▸ TASKS FOR THIS EXERCISE:
1. Repeat the span of the source whose first words are "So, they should" and whose last words are "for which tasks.".
2. Resume the source where it left off.

┌─ SOURCE EXCERPT

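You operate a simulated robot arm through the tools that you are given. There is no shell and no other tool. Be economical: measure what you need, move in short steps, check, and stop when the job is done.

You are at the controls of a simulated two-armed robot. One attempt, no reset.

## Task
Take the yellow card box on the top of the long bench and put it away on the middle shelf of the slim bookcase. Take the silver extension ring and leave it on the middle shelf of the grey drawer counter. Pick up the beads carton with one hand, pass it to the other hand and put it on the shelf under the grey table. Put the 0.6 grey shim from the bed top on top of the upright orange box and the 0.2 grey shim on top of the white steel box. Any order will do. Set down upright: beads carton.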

└─
┌─ SOURCE

Borp is now feeling far more comfortable finding their way around Databricks. They understand the requirements for their business users, have a good plan for the semantic model they want to build first, and they understand what data they need and where to find it in Databricks.
So, they should be good to go now, right? Well, not quite. There are still a couple of bits they should make sure are set up before they get going.
In the world of data lakehouses you’ll often hear the term “separation of storage and compute” bandied about. This means that the storage of data in files, is kept separate from the compute engine you will use to query this data. This gives you freedom of choice in terms of what engine you use and for which tasks.
Databricks has a few different compute types built into it. Clusters are generally used for data engineering and data science work, and these can be created with different configurations depending on intended use.
But the SQL Warehouse compute type is optimized for BI workloads and is the recommended engine for working with Power BI.
Before building a semantic model, you should ensure that the SQL Warehouse (or perhaps Warehouses, as you can have more than one set up) has a suitable configuration.
There are 3 things to think about:
Serverless SQL Warehouses are provisioned on demand. Whilst to the naked eye the cost of these warehouses might be more, the fact they’re ephemeral and spin up and down rapidly means that often they require less uptime overall, which offsets this cost. Serverless is the most flexible and feature rich option, including features such as the Photon query engine, Predictive I/O and Intelligent Workload Management. It’s currently the default for new Databricks workspaces.
If your warehouse usage is going to be constant and more predictable, you may wish to opt for a Pro warehouse. Whilst these are cheaper to run per hour, the longer spin-up times mean they tend to be left on for longer, which drives up their cost. These warehouses are less suited to on-demand or inconsistent usage patterns.
Classic SQL Warehouses are a more basic option with only entry level Databricks SQL features. Whilst these can be okay for rudimentary exploratory work, it provides only entry-level performance.

└─

▸ OUTPUTS:
1.
So, they should be good to go now, right? Well, not quite. There are still a couple of bits they should make sure are set up before they get going.
In the world of data lakehouses you’ll often hear the term “separation of storage and compute” bandied about. This means that the storage of data in files, is kept separate from the compute engine you will use to query this data. This gives you freedom of choice in terms of what engine you use and for which tasks.

2.
Full documentation on SQL Warehouse types is available here.
Cluster size refers to the size of each node used in the cluster. Databricks takes a “t-shirt” size approach, meaning you can select sizes from 2X-Small all the way up to 4X-Large. The size you choose should be dependent on the volume of data you need to query, the complexity of the queries and the level of query latency you expect.
Bigger volumes of data typically require larger clusters, whilst increasing your cluster size can also reduce latency.
The scaling option is where you can set minimum maximum limits for the number of clusters being used. Whilst changing the cluster size can be considered the “scale up” option, setting the number of clusters is about “scaling out”, which means the ability to deal with the number of concurrent queries running against your warehouse.
Having discussed it with the data engineering team, Borp decides that a Serverless SQL Warehouse with a cluster size of Small and scaling of minimum 1 cluster, maximum 2 should fit their needs.
They don’t need the warehouse to be “always on” as he will be importing data into Power BI once a day for use by his end users, so serverless feels like a good choice. The data volume for his first model will be relatively modest, with his largest fact table being 17 million rows so SMALL feels like an okay size to start with, and they won’t need much concurrency – the only “user” of the connection will be their Power BI semantic model.
Any of these configuration options can be changed at any point too, so Borp knows that they can monitor the performance of his semantic model refreshes and revisit these settings if needed.
The last piece of information Borp needs is the SQL Warehouse connection details. They’ll need these when they connect Tabular Editor to Databricks. These can be found on the connection details tab of the SQL Warehouse.
The first time you try to use Tabular Editor 3 with Databricks, you may well be greeted with the following message:
In order for Tabular Editor 3 to connect with Databricks, an extra piece of software needs to be installed, the Simba Spark ODBC driver. Installation of this software is what allows you to browse tables and preview data in Databricks from inside Tabular Editor.
The driver is available to download at https://www.databricks.com/spark/odbc-drivers-download/.
Tabular Editor 3 is only available on Windows operating system, so you’ll want to download and install the Windows version of the driver. This is a Databricks approved driver and is used for connectivity between Databricks and several other major pieces of software.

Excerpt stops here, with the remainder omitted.